Is raid 5 with IDE drives possible on a home user scale?

dszd0g

Golden Member
Jun 14, 2000
1,226
0
0
I'm not sure that this is highly technical. GH would probably have been a better place to ask this. A quick search online would have found you some IDE RAID 5 solutions.

Here is the StorageReview review of the 3Ware Escalade 7450. As you can see from the review Raid 0+1, overall beats the performance of RAID 5.

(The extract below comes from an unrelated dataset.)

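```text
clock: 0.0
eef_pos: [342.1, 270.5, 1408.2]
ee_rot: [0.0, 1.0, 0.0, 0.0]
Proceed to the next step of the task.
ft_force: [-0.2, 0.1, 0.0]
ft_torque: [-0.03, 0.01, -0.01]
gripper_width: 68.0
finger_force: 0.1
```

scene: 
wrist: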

However, RAID 0+1 wastes a lot more disk space than 0+1. 0+1 also provides a greater level of redundancy than RAID 5. That said, 0+1 is generally not economical and RAID 5 is quite popular (I run it on my Linux server). The performance and redundancy advantage of 0+1 is generally not worth it. I have only once had a system have two hard drives fail one right after the other. The second drive failed before the spare was built (Yes, the system even had a spare installed). None of us believed we had hit the one situation a RAID 5 system cannot recover from. I think it was just plain bad luck. We debated whether there was some sort of flaw in the detection of the first faulty drive. Generally, a RAID 5 system is plenty redundant. Two drive failures can take out a RAID 0+1 system too, if they are the drives that contain the same data. With a RAID 5 system, any two drives failing takes out the system. If you have a spare installed and the system can build the spare before the second drive fails, all is good (as long as a third drive doesn't fail).
 

Mday

Lifer
Oct 14, 1999
18,647
1
81
we have a few users here who run raid5 on home machines. but they call them servers due to the tasks those computers are used for.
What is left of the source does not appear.